Inhalt des Artikels:
Aktuelle Nachrichten des Mitteldeutschen Rundfunks finden Sie jederzeit bei mdr.de und in der MDR Aktuell-App.
Laut einer Umfrage des Thüringer Lehrerverbands (TLV) im Frühjahr 2024 gaben 40 Prozent der mehr als 200 teilnehmenden Lehrkräfte an, mitbekommen zu haben, dass Kolleginnen und Kollegen sowie Schülerinnen und Schülern Gewalt an der Schule erlebt haben, die rechtsextremistisch motiviert war. "Da geht es vor allem um menschenverachtende Äußerungen und Witze, die in diesem Bereich fallen. Das wurde früher in dieser Form nicht geäußert", schildert Andreas W.* seine Erfahrungen aus dem Schulalltag. Das bestätigen auch andere Kollegen und Kollegen, mit denen MDR Investigativ gesprochen hat.
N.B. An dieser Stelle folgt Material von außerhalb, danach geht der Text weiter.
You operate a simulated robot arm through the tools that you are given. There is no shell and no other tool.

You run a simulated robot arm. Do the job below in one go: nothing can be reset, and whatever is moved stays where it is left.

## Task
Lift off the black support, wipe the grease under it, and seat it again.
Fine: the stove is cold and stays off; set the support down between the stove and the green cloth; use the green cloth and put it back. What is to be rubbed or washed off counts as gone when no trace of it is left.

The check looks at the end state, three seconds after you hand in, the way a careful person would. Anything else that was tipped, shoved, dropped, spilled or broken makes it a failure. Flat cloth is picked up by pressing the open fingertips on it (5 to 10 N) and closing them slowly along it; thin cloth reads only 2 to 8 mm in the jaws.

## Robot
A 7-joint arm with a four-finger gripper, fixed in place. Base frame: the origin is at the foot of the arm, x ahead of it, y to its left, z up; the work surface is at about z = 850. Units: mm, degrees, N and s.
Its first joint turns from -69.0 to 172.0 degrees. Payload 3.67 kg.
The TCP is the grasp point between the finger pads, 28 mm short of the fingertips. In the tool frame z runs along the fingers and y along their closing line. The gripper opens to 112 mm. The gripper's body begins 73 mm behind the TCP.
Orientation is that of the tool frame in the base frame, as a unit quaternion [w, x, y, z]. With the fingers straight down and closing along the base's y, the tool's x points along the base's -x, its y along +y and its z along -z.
Öffentlich äußern möchten sie sich alle nicht, zum Teil aus Angst davor, was sie als Lehrkraft sagen dürfen, aber auch vor den Auswirkungen auf ihren Schulalltag.
"Die Schülerinnen und Schüler rufen sich 'Du Jude' zu, äußern sich diskriminierend über Kinder aus anderen Herkunftsländern", berichtet eine Regelschullehrerin aus Ostthüringen. Zuletzt habe ein Schüler ganz offen einen Hitlergruß gezeigt und sei nur wenig davon beeindruckt gewesen, dass die Polizei ihn daraufhin abholte. Auch die Eltern habe das nicht interessiert, erzählt die Lehrerin.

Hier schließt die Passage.